» **SET TASK 1**:
Copy the part of the selected excerpt from the words "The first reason" through the words "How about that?".
» **SET TASK 2**:
Pick up the selected excerpt at the point where it stops and go on.

» **SELECTED EXCERPT**:
------------------------------------------------
So you’ve read those ideas and you’re thinking, ‘Why on Earth would they do any of that?’ For me, there are two reasons.

The first reason is to encourage discovery. Supermarkets often reconfigure their shelves to force shoppers to spend more time exploring the store, and to re-examine the inventory. With this in mind, imagine that, on the bottom of the payment receipt, the shopper is informed that had they bought a different kind of pasta sauce, they would have achieved the Perfect Pasta combo, and have thusly received an extra 50 points on their loyalty card. The shopper wants those points, so they make sure to buy the alternative sauce next time. Turns out they prefer the taste of it, and what do you know, the markup is a little higher. How about that?

I suspect some of my readership may be laughing at this point. But games are a big business, they’re a good way to motivate people, and the nice thing about this approach is that anyone who doesn’t care can just ignore it, in the same way that many shoppers already ignore the ’10 extra points when you buy Product X’ coupons that already exist, whereas others painstakingly scan several of these coupons as they go through the checkout, eager to gain every extra loyalty point they can.
------------------------------------------------
» **SOURCE MATERIAL**:

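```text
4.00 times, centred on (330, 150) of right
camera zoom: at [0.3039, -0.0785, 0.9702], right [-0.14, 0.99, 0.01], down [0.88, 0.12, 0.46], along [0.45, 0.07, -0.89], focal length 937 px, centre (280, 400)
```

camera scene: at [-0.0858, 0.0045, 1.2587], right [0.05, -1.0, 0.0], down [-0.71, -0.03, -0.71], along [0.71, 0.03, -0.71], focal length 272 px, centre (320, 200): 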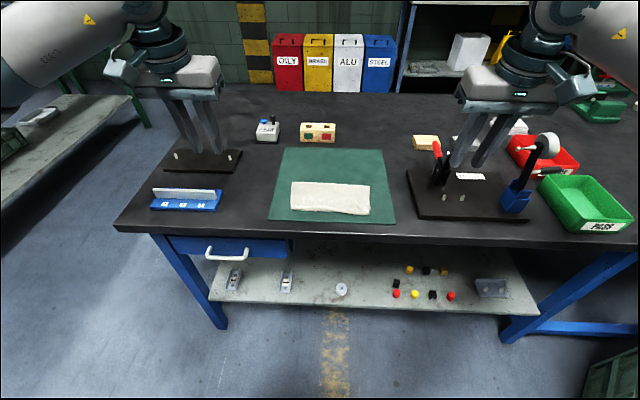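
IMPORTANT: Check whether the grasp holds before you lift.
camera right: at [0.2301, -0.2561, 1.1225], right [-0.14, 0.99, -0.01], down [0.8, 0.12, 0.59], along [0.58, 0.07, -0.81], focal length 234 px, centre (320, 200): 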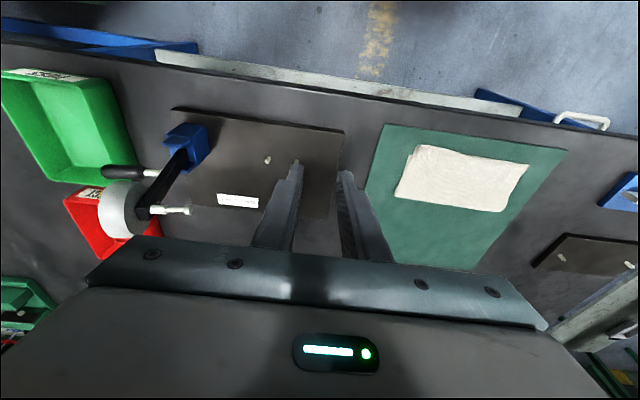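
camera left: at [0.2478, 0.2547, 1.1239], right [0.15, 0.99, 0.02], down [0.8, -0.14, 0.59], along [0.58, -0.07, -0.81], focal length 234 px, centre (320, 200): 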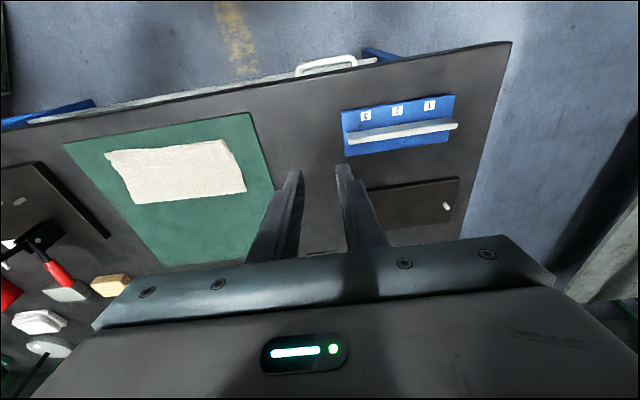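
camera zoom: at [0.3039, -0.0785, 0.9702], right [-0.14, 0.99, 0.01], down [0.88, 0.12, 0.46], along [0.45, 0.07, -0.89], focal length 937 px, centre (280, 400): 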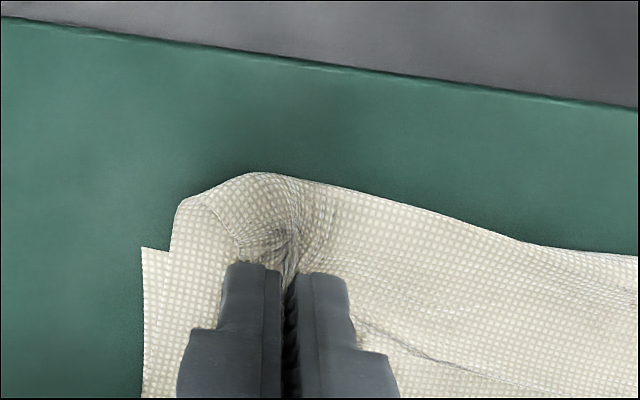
------------------------------------------------
» **FINAL ANSWER 1**:
The first reason is to encourage discovery. Supermarkets often reconfigure their shelves to force shoppers to spend more time exploring the store, and to re-examine the inventory. With this in mind, imagine that, on the bottom of the payment receipt, the shopper is informed that had they bought a different kind of pasta sauce, they would have achieved the Perfect Pasta combo, and have thusly received an extra 50 points on their loyalty card. The shopper wants those points, so they make sure to buy the alternative sauce next time. Turns out they prefer the taste of it, and what do you know, the markup is a little higher. How about that?

» **FINAL ANSWER 2**:
Anyone who does want to play the checkout bonus points game can be directed to a section of the supermarket website, where details of the various combos could be found. Perhaps some would only be hinted at, leaving the shopper to figure out the clues. The possibilities for introducing shoppers to new products here are endless! OK, maybe not endless. But they’re at least several.

In a similar fashion, extra points for certain items could encourage healthy eating. This may be something that’s detrimental to the business, but there may yet be a means of turning that into a positive. However, rewarding people for buying healthy items would be a positive step to tackling public health. It’s true that people could game the system, scanning their loyalty card only when they buy healthy things, but most people would not go to that level of trouble, even if they spotted the workaround.

Who says you can’t have fun at the supermarket?

Part one of my UX exploration of supermarkets can be found here.

Supermarkets

I may be romanticising this, but so far as I understand it, there was once a time in which the purchase of groceries necessitated human contact. More than this, it required bartering: careful negotiation, ever-vigilant of your opponent, warily wading through the pricing swamp, scanning for the many traps into which one may be lured, then suckered.

In many ways, very little has changed.

Where once this contractual dance was undertaken with a human, in today’s 21st century nightmare hell ride the shopkeeper has transferred their fiendish mind to a computer. No longer able to set the prices of things themselves (for they have no hands with which to label), they instead wish to induce the shopper to opt for suicide over plum tomatoes and baby spinach.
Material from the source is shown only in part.